Família Dominicana

Comentário às Leituras Dominicais (Jun. 2023) por fr. José Nunes, op

 
4 Junho – Santíssima Trindade - Ano A

 

S. Tomás de Aquino escreveu milhares de páginas sobre Deus e, contudo, confessou: de Deus sabemos mais o que Ele não é do que o que é. De facto, da natureza de Deus sabemos bem pouco… Mas acreditamos muito! E essa fé confessamo-la e explicitamo-la a partir das nossas experiências humanas, o que nos conduz à afirmação de que Deus é uma Santíssima Trindade: temos a realidade dos pais que nos dão a vida e amam e, então, dizemos que Deus é nosso Pai e nossa Mãe – porque nos dão a vida e amam; temos a necessidade de conviver com amigos, companheiros de jornada e de lutas, então dizemos que Jesus é o nosso amigo e companheiro por excelência, é o nosso irmão mais-velho, Filho de Deus (como nós o somos, à nossa maneira); temos a necessidade de sentido para a vida, de alegria, coragem e força interior, então dizemos que Deus é um Espírito (Santo), que vive em nós para nos oferecer tudo isso.
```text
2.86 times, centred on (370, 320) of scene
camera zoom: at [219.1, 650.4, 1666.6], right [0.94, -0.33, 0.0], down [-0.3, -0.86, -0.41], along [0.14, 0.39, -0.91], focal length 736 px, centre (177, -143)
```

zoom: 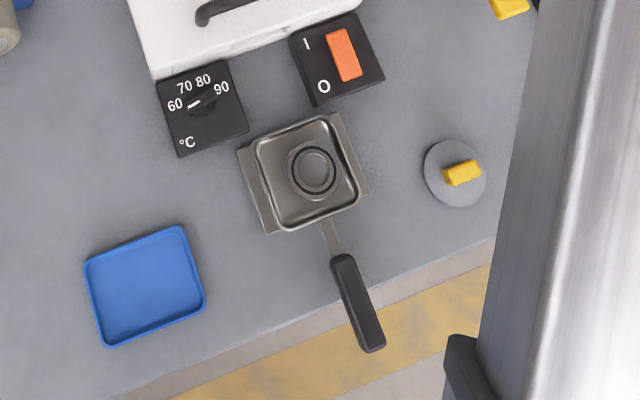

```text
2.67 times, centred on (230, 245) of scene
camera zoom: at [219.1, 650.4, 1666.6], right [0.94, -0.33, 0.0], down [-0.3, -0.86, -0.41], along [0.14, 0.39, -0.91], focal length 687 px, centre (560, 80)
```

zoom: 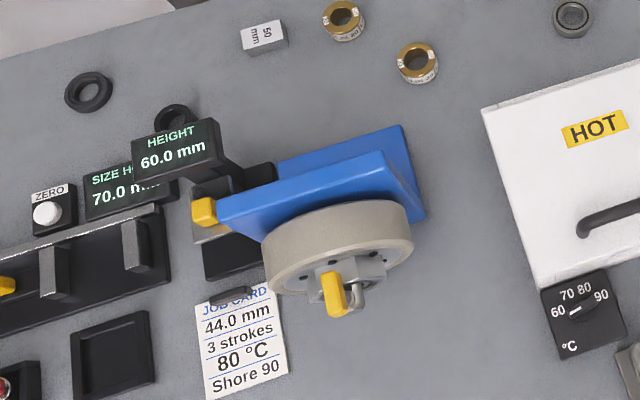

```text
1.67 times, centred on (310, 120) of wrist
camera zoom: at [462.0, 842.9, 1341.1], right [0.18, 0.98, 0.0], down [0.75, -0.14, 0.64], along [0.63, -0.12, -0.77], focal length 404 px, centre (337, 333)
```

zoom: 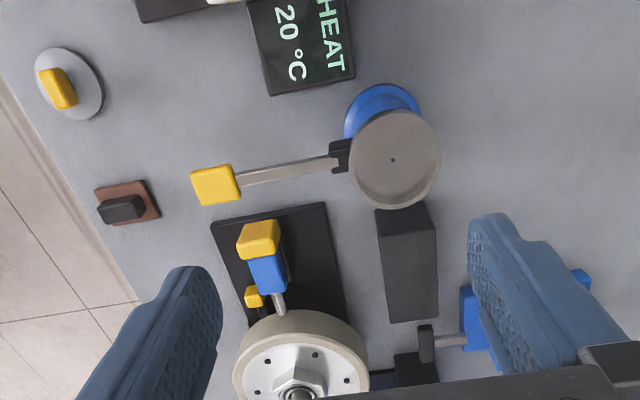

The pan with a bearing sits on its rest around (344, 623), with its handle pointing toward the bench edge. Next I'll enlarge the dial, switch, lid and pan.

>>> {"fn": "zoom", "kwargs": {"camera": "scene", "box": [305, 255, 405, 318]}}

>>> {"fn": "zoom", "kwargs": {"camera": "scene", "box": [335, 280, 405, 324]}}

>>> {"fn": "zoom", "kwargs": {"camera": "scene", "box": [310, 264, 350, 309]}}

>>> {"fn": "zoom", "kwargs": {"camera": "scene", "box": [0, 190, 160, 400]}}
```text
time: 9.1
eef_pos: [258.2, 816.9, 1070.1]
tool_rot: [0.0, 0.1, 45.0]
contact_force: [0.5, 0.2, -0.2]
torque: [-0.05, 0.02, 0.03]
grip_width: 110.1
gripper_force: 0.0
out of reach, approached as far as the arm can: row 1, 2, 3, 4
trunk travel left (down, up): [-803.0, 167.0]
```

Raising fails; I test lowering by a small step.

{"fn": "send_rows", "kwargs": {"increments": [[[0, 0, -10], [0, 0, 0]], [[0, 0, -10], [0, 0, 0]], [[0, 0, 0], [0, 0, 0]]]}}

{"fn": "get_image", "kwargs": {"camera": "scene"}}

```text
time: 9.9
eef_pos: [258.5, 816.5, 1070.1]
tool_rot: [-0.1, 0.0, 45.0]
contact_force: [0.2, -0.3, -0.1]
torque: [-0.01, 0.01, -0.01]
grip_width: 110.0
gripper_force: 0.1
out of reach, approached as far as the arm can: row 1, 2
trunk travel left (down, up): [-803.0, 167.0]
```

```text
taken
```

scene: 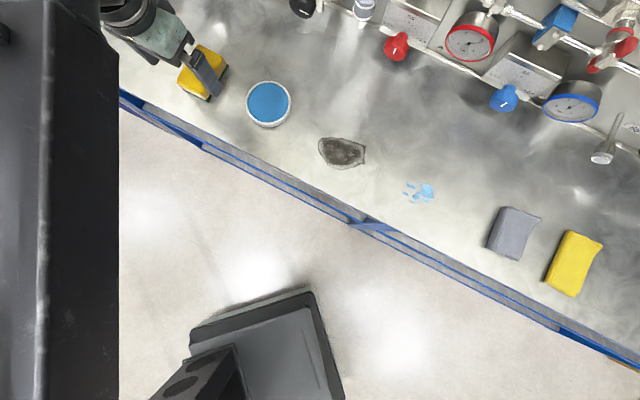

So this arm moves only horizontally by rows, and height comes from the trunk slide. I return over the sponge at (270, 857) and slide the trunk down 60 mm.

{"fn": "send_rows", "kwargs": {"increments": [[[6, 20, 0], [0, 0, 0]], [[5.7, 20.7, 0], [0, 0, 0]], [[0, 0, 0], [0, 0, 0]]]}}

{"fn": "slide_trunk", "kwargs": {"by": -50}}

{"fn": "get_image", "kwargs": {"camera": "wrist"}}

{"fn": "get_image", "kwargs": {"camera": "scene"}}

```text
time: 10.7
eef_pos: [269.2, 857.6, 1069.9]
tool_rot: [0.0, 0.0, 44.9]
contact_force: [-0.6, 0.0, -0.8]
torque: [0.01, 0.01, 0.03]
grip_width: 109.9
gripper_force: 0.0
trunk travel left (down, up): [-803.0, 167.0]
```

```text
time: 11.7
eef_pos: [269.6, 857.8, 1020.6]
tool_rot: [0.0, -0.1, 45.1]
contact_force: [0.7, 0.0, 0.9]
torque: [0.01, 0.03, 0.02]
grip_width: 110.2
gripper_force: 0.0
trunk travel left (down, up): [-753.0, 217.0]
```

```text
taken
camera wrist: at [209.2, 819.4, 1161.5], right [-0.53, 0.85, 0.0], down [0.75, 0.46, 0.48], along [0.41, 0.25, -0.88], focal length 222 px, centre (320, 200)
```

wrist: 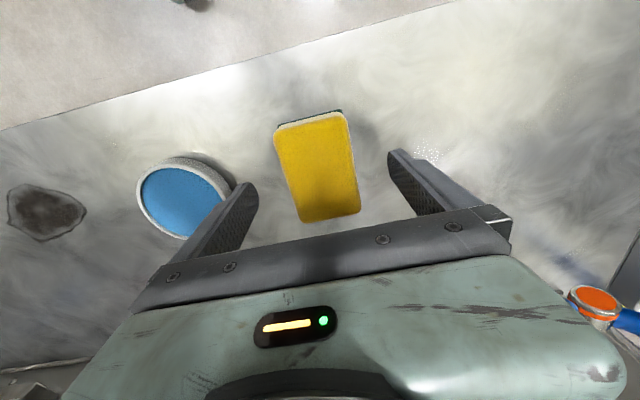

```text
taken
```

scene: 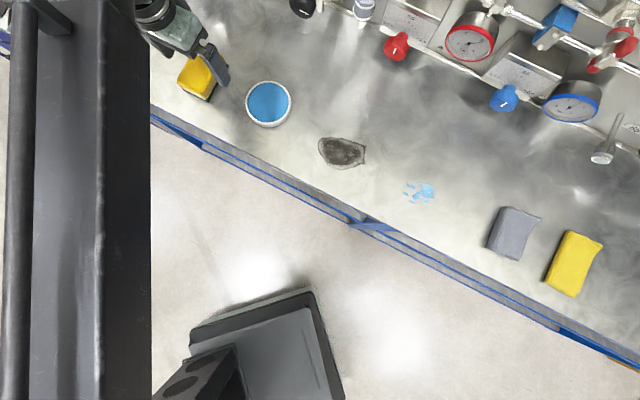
Por outro lado, ao confessarmos um só Deus mas em três pessoas, estamos a afirmar que Deus é uma comunidade de pessoas, é uma família. O que nos desafia a uma vida também divina entre nós: vivermos em família de amor.

A primeira leitura, do livro do Êxodo, anuncia um Deus clemente e compassivo, rico em misericórdia. É uma compreensão de Deus muito próxima da que nos é apresentada por Jesus e em todo o Novo Testamento: o Deus cristão não é justiceiro, vingativo, polícia ou vigilante, castigador (como aparece noutras religiões ou na distorção da nossa própria religião cristã). Ele é bom e só quer o nosso bem e felicidade.

Na segunda leitura temos uma fórmula trinitária (e essas fórmulas são bem raras na Bíblia…). O que nos lembra que Deus é família e pede para vivermos em família, essencialmente com três características: alegria, amor e paz. Haverá algo de mais maravilhoso? Poderemos alguma vez ser mais felizes vivendo de outro modo?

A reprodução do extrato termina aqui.